You may have noticed a pattern. I’m not here to discuss how I became involved with A Song of Ice and Fire and Game of Thrones, per se, because that’s not a remotely interesting story. I’m here to write about how the fandom around the show—this community of Watchers on the Wall in particular—helped me out of that black pit of clouded memories and emotional dullness. Don’t get me wrong: accepting I had chronic depression, leaving uni, getting medication, and the support of my family and my now-girlfriend did most of the work, but you guys deserve some credit. You’re welcome.
Watchers on the Wall panel at Con of Thrones 2018, with Oz, Patrick Sponaugle, Bex, Vanessa Cole, Petra Halbur, JoeMagician, Sam Wallace, David Rosenblatt, Moi, and Sue the Fury.
As I started reading the books and getting obsessed with the show, I got involved in the comments section of the site that preceded Watchers on the Wall. Before I knew it, our mighty editor-in-chief Sue and everyone else that mattered moved on to the site in which you’re now reading this. I jumped ship too, as most of us in the community did. I don’t know if any of you remember my contributions in the comments section back then, but I was a pain in the ass; I had very little going on in my life, and let’s just say it showed. Sometimes, half the comments in any article appeared to be mine. Fun times.
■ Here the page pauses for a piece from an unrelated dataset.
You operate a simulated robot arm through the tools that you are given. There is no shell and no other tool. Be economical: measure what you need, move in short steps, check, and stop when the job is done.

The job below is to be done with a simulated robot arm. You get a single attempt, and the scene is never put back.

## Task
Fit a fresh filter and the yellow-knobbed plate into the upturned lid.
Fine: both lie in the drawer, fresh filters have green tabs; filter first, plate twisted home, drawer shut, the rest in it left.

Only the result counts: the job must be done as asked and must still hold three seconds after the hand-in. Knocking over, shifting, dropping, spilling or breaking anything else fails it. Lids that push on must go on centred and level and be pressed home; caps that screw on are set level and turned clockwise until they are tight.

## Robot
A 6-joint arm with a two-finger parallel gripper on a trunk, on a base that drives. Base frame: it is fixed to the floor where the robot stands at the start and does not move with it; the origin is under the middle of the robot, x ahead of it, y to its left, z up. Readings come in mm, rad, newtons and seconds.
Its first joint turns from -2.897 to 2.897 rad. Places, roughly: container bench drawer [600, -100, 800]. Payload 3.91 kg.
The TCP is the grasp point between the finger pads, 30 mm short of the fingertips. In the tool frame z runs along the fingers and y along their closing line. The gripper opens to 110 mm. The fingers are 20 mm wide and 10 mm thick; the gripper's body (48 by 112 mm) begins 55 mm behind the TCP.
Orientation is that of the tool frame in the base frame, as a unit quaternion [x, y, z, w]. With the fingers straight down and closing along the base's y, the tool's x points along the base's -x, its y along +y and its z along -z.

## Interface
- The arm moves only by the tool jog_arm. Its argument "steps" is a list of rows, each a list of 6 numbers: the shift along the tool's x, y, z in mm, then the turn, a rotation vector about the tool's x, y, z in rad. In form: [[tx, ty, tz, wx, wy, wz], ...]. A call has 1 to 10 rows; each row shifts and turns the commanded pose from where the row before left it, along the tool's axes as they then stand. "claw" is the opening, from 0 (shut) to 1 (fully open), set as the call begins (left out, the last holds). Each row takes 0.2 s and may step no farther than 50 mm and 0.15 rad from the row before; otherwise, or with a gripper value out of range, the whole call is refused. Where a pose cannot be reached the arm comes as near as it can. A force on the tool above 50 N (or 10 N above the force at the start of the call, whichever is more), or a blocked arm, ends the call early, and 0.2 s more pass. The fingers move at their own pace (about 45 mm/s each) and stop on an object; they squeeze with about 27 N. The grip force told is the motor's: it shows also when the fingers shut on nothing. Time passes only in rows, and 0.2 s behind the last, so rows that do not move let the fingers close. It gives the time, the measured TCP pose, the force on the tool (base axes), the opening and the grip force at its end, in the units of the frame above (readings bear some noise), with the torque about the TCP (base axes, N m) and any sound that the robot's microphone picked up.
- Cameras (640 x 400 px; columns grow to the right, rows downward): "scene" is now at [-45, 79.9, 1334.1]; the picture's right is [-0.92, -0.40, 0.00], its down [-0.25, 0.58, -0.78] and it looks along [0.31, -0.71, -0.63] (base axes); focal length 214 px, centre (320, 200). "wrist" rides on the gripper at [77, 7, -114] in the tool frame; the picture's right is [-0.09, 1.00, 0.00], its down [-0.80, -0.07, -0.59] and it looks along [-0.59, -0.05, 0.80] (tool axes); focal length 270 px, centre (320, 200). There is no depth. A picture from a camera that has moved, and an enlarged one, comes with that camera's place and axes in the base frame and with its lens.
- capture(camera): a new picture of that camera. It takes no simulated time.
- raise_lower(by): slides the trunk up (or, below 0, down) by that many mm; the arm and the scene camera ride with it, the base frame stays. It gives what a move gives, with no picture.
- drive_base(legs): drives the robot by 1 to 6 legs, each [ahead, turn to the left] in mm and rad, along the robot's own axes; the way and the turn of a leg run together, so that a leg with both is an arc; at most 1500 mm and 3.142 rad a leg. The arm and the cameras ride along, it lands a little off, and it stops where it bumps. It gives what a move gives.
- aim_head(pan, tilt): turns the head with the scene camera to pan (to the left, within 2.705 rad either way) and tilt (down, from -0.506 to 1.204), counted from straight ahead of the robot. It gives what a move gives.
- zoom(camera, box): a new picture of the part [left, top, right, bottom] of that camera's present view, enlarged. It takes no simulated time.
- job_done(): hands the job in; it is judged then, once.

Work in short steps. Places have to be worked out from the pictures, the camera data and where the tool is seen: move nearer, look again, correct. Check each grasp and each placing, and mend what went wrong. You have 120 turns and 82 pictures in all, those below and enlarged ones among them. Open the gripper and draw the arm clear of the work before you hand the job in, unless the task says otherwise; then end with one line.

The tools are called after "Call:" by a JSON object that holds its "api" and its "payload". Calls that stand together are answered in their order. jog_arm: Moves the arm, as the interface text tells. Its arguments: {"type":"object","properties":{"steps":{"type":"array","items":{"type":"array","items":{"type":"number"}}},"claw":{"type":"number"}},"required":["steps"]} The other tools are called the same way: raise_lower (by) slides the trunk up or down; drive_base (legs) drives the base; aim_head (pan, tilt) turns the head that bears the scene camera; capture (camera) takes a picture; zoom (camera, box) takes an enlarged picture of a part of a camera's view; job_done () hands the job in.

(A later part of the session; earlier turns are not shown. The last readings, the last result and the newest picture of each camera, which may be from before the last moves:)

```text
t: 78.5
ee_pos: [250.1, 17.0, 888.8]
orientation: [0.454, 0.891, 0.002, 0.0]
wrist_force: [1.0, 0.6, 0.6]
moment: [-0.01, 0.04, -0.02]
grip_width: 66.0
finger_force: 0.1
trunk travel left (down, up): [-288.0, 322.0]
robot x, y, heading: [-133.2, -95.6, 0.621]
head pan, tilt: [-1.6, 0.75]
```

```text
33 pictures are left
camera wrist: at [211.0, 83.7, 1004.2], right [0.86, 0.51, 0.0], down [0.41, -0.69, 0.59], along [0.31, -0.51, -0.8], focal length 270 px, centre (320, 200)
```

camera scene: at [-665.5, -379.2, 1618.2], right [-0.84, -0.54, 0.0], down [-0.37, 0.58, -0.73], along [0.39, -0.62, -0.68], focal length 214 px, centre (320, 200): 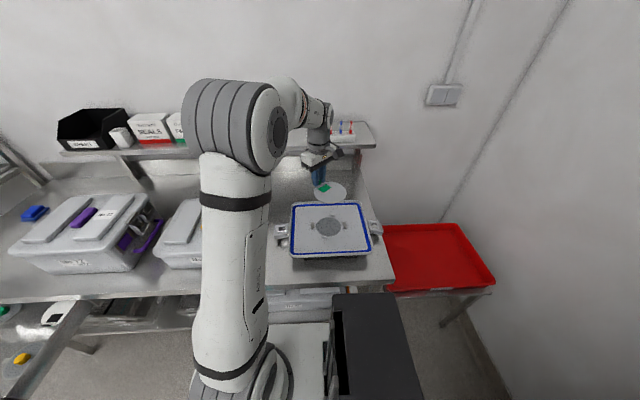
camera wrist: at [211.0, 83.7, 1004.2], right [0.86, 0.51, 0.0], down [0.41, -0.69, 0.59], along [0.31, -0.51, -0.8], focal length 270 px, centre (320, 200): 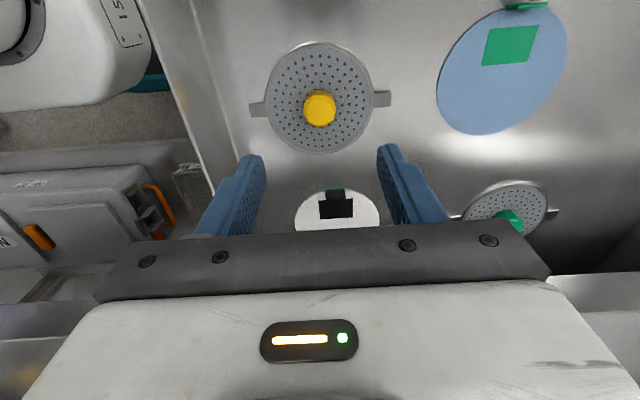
By 2017, I’d been in sporadic contact with Sue for some time, and I was telling her as much as I could gather of the season seven filming that was about to take place in Zumaia, a town in the Basque Country, where I’m from. I even auditioned to become an extra, though of course I didn’t make the cut, on account of me not looking like a Greyjoy, a Northerner, or a Dothraki—I don’t have a beard, is what I’m saying. One of those days (October 6, 2016; I checked), Sue very casually asked me to write for the site. If I was interested. Oh, was I! I honestly still don’t know what made her ask me. Perhaps my obsession was enough. Perhaps she thought that was the only way to curve my omnipresence on the comments section. Perhaps she believed I write goodly.
Whatever Sue’s reasons, what she did gave me purpose. You may believe I’m being hyperbolic, but I’m not: I’d left university after four pretty terrible years; I didn’t have a job, back then; I didn’t have much of a social life, beyond my family, a close friend I should’ve kept closer, and my new bonitísima girlfriend, who very much agreed with me that I needed to do something, or else I’d regress into how I was during my worst years. Chronic depression isn’t something that can be overcome, but it can be managed. Yet I cannot manage it if I have nothing productive to do with my life. Watchers on the Wall gave me the lifeline I needed at the time. Sue gave me that.
Oh, and then she made me deputy editor.
I’ve thanked her in the past, but probably not enough. So this is my Trojan horse public thank you note: to Watchers on the Wall and my wonderful friends who write for it, to everyone of you I’ve met at Con of Thrones, and to Sue most of all—thank you for helping me avoid becoming No One; thank you for helping me become Someone.